**Given instruction**
Gather from the listing below each line that includes the word "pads", and copy it.

**Source data**
----
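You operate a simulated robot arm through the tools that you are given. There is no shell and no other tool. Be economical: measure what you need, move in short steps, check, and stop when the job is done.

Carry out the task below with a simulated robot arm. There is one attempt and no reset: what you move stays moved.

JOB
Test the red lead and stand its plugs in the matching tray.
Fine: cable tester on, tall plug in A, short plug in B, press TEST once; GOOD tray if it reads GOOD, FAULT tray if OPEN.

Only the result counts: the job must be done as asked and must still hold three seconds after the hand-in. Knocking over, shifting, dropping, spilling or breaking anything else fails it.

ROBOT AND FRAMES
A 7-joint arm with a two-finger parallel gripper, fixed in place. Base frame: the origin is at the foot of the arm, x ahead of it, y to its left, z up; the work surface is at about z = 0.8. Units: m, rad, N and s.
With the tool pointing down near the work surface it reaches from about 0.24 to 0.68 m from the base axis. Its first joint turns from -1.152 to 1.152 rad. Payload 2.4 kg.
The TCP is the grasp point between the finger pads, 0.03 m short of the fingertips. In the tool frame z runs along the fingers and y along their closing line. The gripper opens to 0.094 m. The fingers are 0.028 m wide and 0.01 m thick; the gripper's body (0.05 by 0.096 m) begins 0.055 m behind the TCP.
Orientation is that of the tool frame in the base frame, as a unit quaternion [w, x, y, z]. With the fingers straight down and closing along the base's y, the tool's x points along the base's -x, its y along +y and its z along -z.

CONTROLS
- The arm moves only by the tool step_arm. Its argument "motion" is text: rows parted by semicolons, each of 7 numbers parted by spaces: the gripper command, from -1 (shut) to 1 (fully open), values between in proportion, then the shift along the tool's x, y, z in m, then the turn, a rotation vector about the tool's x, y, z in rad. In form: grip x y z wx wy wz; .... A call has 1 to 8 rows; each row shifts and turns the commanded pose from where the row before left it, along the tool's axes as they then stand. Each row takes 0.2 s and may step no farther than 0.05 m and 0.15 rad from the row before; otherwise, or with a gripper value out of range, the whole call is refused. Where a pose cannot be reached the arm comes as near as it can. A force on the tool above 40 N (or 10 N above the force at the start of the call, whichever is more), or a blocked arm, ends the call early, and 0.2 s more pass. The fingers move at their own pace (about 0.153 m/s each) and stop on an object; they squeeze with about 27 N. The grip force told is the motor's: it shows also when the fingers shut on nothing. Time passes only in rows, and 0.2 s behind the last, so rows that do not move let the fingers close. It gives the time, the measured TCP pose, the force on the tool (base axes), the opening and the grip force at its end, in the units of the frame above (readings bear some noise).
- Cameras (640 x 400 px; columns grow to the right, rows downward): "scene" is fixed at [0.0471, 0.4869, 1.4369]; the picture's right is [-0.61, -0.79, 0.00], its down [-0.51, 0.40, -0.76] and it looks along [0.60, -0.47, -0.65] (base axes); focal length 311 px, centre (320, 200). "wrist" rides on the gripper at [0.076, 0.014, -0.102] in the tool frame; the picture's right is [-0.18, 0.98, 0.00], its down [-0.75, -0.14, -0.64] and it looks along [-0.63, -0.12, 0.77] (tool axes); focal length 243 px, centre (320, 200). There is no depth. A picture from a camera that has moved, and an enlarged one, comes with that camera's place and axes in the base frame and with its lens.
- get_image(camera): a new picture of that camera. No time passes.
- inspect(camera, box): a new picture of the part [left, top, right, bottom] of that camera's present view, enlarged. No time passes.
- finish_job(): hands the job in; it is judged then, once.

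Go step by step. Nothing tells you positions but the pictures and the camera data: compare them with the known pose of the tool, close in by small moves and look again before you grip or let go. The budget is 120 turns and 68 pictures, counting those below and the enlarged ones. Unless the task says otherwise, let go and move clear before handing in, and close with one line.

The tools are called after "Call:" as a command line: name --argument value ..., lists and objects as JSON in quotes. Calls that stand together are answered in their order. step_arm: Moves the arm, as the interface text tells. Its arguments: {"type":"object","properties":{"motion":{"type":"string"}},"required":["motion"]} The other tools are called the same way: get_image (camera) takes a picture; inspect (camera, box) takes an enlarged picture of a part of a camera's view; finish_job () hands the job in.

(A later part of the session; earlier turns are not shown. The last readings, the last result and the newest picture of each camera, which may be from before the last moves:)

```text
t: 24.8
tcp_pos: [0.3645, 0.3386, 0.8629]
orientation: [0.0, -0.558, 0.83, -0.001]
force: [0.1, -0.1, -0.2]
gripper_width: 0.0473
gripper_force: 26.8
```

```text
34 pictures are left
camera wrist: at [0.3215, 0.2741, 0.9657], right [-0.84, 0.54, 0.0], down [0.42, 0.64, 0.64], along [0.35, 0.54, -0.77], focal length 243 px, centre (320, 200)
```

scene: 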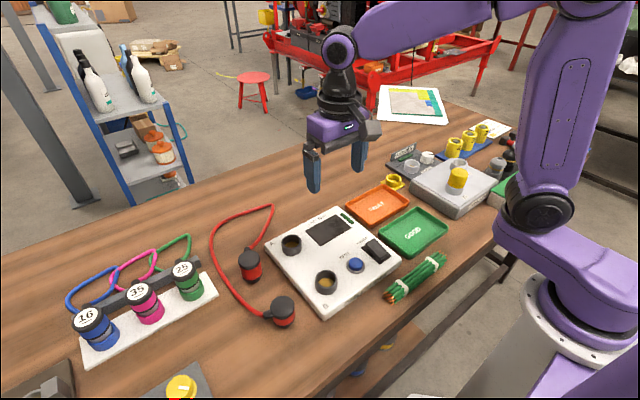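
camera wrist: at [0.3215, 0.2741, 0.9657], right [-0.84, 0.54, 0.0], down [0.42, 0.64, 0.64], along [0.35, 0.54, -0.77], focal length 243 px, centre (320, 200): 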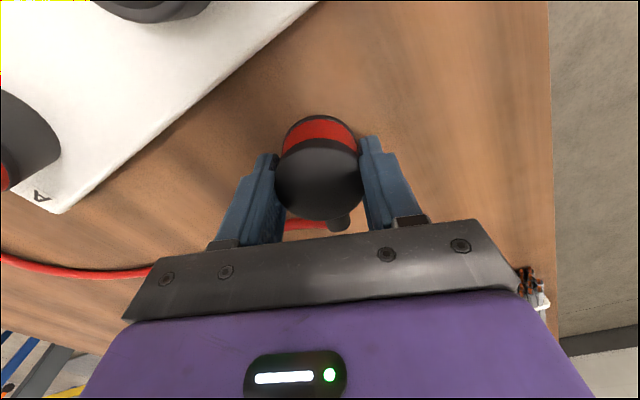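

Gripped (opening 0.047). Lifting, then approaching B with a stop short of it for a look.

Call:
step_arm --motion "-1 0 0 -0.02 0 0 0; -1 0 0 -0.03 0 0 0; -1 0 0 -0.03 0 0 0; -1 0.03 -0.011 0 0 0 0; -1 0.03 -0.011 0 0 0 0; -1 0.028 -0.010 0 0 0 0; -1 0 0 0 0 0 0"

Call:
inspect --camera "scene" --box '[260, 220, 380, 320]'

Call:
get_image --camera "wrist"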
----
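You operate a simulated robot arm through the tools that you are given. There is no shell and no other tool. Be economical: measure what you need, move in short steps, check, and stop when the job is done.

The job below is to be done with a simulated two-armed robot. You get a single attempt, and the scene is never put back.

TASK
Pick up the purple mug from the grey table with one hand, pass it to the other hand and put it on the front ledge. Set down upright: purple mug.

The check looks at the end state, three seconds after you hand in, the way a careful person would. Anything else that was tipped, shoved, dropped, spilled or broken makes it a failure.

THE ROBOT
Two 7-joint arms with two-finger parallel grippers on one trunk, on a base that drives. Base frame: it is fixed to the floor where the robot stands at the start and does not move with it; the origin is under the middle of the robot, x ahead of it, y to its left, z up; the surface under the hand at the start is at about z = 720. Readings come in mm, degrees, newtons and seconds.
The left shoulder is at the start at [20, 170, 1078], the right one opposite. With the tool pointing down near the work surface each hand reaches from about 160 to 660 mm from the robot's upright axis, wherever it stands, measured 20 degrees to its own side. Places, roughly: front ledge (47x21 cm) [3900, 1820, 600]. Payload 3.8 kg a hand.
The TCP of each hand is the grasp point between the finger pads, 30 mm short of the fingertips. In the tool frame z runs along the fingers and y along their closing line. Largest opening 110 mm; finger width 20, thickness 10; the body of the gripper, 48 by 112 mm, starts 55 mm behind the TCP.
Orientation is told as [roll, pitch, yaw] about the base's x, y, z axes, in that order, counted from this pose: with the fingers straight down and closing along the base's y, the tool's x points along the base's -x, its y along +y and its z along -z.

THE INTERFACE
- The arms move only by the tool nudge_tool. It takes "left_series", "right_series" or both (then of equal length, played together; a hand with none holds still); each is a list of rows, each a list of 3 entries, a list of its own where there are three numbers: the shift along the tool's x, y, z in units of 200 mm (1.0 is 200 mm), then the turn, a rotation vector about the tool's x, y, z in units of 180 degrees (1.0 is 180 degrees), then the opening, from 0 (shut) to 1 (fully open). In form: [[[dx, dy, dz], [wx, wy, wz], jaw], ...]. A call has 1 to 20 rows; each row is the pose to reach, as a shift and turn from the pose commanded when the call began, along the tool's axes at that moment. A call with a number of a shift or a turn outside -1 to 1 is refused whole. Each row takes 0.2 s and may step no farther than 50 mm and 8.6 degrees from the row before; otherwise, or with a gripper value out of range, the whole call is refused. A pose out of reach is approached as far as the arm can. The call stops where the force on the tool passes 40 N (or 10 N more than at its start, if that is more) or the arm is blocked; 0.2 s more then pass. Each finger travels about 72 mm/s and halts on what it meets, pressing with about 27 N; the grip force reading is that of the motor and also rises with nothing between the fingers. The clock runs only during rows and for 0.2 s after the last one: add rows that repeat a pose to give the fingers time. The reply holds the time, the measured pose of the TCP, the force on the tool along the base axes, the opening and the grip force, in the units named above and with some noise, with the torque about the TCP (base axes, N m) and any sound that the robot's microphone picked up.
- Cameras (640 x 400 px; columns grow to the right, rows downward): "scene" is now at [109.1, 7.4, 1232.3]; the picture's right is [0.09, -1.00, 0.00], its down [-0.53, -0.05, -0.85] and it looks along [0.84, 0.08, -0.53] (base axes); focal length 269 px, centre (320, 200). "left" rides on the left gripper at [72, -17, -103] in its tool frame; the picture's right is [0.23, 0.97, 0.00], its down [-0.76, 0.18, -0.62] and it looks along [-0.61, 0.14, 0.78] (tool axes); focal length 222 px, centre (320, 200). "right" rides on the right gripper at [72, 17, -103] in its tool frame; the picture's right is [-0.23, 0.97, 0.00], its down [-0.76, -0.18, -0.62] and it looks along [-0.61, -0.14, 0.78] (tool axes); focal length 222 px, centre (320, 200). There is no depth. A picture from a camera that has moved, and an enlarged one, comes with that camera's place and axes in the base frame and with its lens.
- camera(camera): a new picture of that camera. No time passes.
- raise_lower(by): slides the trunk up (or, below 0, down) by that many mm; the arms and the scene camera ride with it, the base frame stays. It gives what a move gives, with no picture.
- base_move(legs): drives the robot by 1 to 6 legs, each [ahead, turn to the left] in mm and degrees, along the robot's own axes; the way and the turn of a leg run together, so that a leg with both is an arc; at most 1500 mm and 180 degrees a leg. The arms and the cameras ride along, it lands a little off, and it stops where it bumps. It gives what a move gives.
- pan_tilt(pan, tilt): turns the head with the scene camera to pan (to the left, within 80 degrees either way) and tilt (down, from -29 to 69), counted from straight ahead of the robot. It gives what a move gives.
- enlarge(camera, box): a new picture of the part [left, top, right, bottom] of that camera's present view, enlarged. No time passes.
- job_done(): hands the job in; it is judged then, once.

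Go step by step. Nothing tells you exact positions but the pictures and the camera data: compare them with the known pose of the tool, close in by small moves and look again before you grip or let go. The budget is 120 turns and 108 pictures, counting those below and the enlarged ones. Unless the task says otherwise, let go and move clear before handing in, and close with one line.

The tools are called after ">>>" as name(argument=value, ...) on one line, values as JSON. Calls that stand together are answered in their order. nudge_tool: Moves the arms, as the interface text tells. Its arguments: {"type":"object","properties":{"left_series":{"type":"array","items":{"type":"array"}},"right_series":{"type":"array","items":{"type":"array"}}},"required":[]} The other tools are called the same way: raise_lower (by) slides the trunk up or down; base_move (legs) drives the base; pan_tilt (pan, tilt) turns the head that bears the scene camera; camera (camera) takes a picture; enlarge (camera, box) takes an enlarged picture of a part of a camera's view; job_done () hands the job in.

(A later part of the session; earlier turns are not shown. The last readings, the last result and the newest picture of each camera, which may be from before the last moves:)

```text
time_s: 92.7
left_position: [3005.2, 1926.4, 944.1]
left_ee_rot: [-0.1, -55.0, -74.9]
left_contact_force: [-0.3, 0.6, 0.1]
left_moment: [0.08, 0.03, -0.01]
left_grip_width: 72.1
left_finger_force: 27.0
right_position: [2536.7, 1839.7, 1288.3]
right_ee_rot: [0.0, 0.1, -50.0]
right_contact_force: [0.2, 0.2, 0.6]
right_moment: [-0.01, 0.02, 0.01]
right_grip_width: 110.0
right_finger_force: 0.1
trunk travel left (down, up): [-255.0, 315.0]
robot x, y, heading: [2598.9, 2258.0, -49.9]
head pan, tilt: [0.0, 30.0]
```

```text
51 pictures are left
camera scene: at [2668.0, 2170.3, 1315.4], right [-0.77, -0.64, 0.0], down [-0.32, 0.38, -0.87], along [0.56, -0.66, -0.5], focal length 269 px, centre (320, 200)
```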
----
**Task result**
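The TCP is the grasp point between the finger pads, 0.03 m short of the fingertips. In the tool frame z runs along the fingers and y along their closing line. The gripper opens to 0.094 m. The fingers are 0.028 m wide and 0.01 m thick; the gripper's body (0.05 by 0.096 m) begins 0.055 m behind the TCP.
The TCP of each hand is the grasp point between the finger pads, 30 mm short of the fingertips. In the tool frame z runs along the fingers and y along their closing line. Largest opening 110 mm; finger width 20, thickness 10; the body of the gripper, 48 by 112 mm, starts 55 mm behind the TCP.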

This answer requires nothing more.